#### Exercise instructions
Where a line in the listing contains the string "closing", copy that line out.
begin Stored data
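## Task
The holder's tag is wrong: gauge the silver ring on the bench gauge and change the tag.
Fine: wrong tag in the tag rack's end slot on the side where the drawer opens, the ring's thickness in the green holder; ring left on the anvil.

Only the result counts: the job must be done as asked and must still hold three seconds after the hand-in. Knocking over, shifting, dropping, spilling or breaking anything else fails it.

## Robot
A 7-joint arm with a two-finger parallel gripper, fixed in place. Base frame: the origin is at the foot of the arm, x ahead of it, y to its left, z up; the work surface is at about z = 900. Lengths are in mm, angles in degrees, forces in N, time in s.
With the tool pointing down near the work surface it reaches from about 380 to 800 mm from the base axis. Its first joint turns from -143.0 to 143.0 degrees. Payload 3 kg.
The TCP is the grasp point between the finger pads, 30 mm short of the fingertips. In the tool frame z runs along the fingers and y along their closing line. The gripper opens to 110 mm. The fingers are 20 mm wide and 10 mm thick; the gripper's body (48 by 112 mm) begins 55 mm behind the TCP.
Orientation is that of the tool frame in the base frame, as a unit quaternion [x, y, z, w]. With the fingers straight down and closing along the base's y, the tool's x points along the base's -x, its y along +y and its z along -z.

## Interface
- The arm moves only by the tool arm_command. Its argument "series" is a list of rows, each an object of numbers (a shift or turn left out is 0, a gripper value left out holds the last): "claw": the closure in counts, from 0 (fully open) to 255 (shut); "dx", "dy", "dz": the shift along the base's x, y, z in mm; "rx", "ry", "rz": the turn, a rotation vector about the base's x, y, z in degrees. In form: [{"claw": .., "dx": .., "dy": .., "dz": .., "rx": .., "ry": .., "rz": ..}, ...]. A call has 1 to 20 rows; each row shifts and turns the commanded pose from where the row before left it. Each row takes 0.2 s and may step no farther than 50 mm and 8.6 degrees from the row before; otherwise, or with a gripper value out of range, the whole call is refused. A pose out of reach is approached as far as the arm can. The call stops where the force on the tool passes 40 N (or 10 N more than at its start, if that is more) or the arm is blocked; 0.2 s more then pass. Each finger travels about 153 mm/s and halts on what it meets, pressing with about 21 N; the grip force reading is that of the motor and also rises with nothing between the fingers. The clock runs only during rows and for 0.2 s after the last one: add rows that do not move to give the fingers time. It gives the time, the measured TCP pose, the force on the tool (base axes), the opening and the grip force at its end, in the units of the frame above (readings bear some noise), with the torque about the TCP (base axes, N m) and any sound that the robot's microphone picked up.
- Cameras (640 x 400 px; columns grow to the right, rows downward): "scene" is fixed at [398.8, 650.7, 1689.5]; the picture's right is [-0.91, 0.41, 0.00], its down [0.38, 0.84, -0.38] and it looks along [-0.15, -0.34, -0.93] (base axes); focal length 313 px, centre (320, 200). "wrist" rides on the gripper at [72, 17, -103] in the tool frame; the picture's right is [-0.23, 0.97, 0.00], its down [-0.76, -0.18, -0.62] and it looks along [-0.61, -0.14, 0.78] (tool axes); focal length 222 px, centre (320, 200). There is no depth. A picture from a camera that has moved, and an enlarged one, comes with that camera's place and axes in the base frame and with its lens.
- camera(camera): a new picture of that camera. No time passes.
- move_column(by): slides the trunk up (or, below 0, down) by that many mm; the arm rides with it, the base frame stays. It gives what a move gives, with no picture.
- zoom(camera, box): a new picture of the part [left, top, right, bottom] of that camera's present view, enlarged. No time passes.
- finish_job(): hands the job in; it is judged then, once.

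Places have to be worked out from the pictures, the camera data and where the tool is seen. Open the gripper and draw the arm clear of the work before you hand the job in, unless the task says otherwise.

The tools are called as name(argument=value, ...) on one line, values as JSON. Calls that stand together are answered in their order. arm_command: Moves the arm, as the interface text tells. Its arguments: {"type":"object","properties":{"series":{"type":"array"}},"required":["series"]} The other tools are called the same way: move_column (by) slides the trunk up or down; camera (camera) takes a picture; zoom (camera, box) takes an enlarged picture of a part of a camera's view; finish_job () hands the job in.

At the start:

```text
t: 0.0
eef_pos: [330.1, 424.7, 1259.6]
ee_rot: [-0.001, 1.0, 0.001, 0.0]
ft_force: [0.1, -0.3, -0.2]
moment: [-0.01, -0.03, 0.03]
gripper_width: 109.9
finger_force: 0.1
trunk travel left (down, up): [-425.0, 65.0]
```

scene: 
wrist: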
end Stored data
#### The result
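The TCP is the grasp point between the finger pads, 30 mm short of the fingertips. In the tool frame z runs along the fingers and y along their closing line. The gripper opens to 110 mm. The fingers are 20 mm wide and 10 mm thick; the gripper's body (48 by 112 mm) begins 55 mm behind the TCP.
Orientation is that of the tool frame in the base frame, as a unit quaternion [x, y, z, w]. With the fingers straight down and closing along the base's y, the tool's x points along the base's -x, its y along +y and its z along -z.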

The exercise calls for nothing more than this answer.